Cruciferous vegetables have gained considerable attention in recent years for possessing a plethora of unique health benefits. One of the best known members
of the cruciferous family – broccoli – contains a powerful nutrient compound known as sulforaphane. Hidden deep within those luscious green stalks piled high on your dinner plate is sulforaphane. Sulforaphane has been under intense scientific scrutiny and hundreds of published studies suggest it might be an effective weapon in the fight against cancer and beneficial for many other conditions. Scientists globally have expressed amazement over what this naturally derived nutrient compound is capable of.
A recognized chemoprotective agent, sulforaphane shows up more than 600 times in the U.S. Government’s PubMed database when queried in conjunction with the word “cancer.” This shows it’s been extensively studied, and for good reason: sulforaphane is among the world’s leading go-to nutrients for people looking to thwart the formation and progression of cancer.
Can Sulforaphane Switch Off Cancer Genes?
Cancer is often blamed on “genetic defects,” though this claim is more speculative than actual fact. Even so, sulforaphane exhibits a unique ability to regulate human genes in such a way as to protect them from mutagenesis, which is just a fancy word for detrimental genetic mutations. Sulforaphane works variably to help the body avoid such genetic failures, and thus operates as a cancer antagonist.
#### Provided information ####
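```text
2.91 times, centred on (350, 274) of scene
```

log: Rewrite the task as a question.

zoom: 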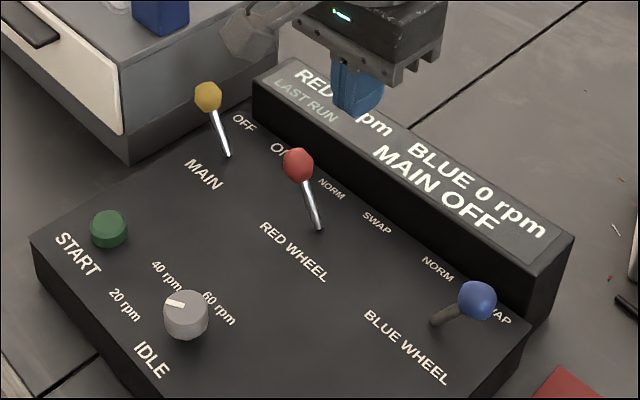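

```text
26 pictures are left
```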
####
The human body was designed with natural, cancer-suppressing genes of its own that, due to various environmental and dietary factors, sometimes go awry. This is where sulforaphane comes in. Studies have shown that this amazing compound is capable of switching on and off genes for the purpose of stopping tumoral cells from replicating and spreading. Sulforaphane may also cause cancer cells to self-destruct, a process known as apoptosis.
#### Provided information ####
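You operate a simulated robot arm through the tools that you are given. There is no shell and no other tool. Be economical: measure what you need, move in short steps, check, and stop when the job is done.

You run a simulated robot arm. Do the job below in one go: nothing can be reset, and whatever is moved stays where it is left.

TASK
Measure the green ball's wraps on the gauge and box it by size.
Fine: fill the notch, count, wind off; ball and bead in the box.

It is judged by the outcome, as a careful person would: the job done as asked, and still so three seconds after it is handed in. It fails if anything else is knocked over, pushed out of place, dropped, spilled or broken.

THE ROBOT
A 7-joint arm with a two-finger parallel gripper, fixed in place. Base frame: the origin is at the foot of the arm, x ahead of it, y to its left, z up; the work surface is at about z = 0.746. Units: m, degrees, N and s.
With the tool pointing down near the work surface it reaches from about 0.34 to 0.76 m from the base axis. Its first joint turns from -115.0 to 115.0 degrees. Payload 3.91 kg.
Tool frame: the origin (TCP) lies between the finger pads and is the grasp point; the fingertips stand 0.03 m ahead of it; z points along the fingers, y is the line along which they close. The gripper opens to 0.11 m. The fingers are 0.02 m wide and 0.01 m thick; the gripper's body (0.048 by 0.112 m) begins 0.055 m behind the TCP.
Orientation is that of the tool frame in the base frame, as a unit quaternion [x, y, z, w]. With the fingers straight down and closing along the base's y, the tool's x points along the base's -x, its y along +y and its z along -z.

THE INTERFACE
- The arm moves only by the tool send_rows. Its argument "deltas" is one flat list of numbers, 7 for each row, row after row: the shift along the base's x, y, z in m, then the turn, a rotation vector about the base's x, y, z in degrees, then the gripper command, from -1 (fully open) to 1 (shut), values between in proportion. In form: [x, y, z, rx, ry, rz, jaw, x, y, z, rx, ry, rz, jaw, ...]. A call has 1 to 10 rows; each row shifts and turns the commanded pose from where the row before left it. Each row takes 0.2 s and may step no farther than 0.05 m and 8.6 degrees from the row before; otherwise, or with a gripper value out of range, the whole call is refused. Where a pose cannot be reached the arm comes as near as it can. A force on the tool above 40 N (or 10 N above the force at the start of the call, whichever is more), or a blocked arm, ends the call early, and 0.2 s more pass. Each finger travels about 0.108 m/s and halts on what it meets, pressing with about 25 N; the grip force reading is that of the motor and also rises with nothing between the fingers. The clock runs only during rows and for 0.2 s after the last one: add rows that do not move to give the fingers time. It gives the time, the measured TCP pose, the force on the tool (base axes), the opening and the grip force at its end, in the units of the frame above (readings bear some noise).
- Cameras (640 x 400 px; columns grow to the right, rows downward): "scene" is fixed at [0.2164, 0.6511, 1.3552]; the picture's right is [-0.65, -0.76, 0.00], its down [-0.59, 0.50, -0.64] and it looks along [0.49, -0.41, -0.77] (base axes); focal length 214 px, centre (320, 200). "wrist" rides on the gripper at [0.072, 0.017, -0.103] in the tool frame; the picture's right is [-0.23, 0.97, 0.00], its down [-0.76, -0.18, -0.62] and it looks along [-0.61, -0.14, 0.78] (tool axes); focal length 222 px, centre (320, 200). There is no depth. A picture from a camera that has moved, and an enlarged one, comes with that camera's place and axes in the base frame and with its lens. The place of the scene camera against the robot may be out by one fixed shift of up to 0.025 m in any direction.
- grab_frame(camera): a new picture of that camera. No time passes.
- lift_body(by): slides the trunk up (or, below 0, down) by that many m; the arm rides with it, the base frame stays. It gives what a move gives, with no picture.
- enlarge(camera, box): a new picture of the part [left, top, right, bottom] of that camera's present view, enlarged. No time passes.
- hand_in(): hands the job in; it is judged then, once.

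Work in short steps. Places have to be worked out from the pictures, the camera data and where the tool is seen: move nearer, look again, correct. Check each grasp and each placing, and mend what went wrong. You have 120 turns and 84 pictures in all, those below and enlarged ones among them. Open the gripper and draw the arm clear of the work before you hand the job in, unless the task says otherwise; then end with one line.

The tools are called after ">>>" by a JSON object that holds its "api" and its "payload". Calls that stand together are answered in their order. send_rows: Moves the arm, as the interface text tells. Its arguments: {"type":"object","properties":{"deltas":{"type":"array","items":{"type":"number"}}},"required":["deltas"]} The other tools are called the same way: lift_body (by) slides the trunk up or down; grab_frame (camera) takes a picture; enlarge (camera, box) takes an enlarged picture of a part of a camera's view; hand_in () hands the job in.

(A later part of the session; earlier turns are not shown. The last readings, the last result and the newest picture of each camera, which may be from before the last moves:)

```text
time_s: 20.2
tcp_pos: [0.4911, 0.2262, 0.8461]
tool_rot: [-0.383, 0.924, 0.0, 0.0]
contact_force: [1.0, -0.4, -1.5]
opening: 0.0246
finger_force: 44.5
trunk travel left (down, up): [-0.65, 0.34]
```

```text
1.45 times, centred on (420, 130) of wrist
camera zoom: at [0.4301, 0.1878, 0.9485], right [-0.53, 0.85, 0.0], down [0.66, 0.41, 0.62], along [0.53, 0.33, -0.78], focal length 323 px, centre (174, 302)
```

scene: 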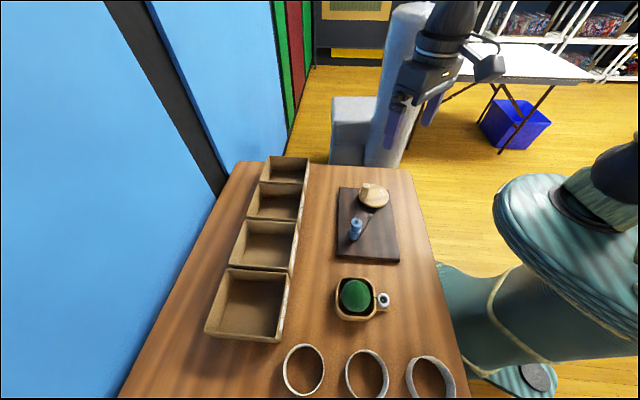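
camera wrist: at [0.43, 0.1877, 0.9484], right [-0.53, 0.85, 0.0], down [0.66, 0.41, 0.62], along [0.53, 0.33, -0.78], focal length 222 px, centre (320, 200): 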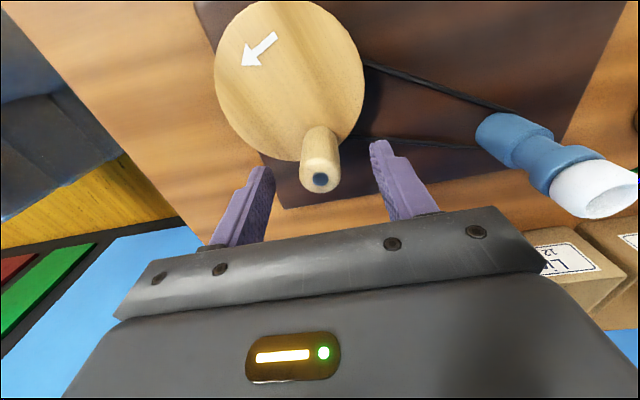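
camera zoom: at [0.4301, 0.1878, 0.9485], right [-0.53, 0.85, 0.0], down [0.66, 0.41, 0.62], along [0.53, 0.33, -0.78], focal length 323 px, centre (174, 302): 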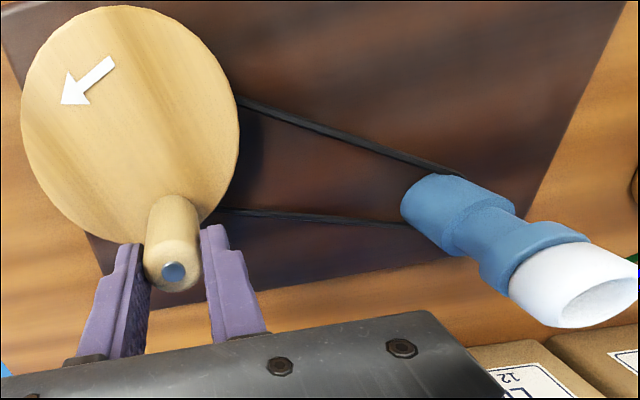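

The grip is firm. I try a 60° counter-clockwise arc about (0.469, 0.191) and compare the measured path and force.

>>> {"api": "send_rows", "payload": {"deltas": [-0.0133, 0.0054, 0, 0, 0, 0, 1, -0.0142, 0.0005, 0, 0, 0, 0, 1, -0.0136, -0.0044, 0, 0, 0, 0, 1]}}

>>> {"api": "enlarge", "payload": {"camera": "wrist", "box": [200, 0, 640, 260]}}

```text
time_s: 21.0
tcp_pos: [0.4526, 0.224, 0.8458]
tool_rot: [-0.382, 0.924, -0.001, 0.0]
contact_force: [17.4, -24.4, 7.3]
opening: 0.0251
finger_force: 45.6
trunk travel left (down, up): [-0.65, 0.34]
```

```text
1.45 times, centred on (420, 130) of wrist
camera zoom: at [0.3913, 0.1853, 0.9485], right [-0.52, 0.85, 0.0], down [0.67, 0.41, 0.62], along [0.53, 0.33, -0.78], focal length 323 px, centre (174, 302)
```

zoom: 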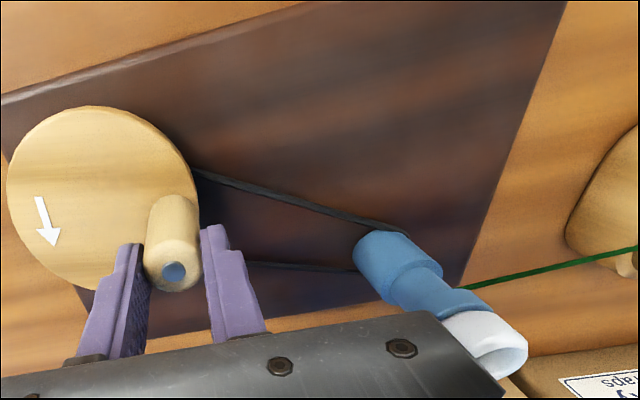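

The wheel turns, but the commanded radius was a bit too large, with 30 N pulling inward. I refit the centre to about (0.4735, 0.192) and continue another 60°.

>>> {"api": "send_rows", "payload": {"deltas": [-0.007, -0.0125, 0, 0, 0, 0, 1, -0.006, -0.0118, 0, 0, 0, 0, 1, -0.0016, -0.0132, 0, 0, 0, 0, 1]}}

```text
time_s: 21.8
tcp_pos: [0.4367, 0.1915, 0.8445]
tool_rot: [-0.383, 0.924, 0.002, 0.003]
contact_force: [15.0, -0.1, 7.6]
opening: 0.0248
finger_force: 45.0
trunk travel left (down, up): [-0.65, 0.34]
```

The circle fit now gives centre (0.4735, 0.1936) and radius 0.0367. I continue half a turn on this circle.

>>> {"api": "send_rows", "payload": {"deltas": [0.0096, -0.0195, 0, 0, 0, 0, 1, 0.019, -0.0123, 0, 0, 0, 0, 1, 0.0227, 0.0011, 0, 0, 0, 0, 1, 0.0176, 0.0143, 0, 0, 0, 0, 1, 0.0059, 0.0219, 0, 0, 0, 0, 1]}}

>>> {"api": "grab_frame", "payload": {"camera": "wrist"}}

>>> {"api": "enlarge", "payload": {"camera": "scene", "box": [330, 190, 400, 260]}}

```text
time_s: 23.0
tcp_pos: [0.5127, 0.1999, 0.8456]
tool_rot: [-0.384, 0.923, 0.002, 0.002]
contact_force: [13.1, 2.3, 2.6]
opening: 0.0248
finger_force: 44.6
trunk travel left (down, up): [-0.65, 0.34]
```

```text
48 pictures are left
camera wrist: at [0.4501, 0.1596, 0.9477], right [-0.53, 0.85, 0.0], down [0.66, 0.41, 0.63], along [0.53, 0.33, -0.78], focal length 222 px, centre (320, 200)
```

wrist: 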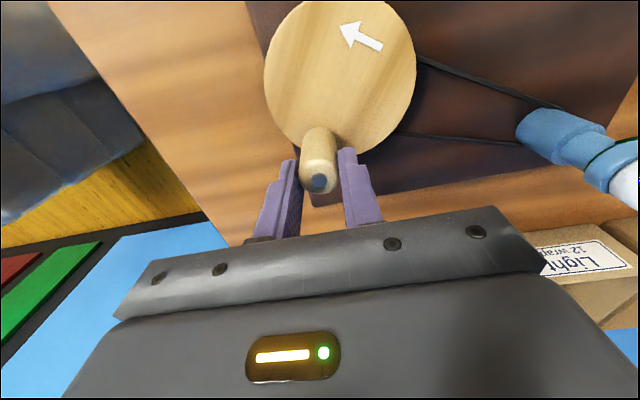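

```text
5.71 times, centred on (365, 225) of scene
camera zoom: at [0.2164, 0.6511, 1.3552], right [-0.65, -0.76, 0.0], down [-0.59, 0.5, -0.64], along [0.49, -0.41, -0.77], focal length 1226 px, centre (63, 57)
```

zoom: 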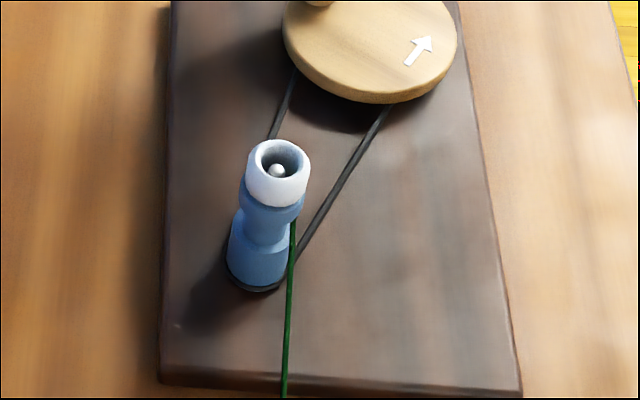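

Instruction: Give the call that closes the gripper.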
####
Research has shown that sulforaphane not only blocks DNA methylation, which is implicated in the epigenesis of cancer formation, but also steps in to regulate certain cell cycle progression processes that would otherwise contribute, under the right circumstances, to cancer taking hold.
Dr. Talalay’s Game-Changing Sulforaphane Study
“Three-day-old broccoli sprouts consistently contain 20 to 50 times the amount of chemoprotective compounds found in mature broccoli heads and may offer a simple dietary means of chemically reducing cancer risk,” Dr. Paul Talalay reported in a 1997 Johns Hopkins press release.
Dr. Talalay is the Founding Director of the Lewis B. and Dorothy Cullman Chemoprotection Center at the Johns Hopkins University School of Medicine. He is one of the top biomedical researchers in the world and a pioneer in the field of phytochemicals.
Talalay’s ground-breaking study, completed in 1991, was one of the first to focus on cancer prevention through diet. It was the very first to isolate sulforaphane in cruciferous vegetables as a cancer preventer. Sulforaphane works its magic by boosting Phase 2 enzymes in the body, whose job it is to neutralize the processes of disease.
Talalay and his team fed broccoli sprout extracts to female rats for five days. They then exposed them and a control group to a carcinogen. The rats that had received the extract developed fewer tumors. Those that did have tumors developed smaller ones that took longer to grow than the control group’s did.
Not surprisingly, the first publishing venue Talalay and his colleagues approached about their findings (Science magazine) rejected it. The study was eventually published a year later in the Proceedings of the National Academy of Sciences. Since then, there have been hundreds of published reports proving the healing effects of phytochemicals such as sulforaphane.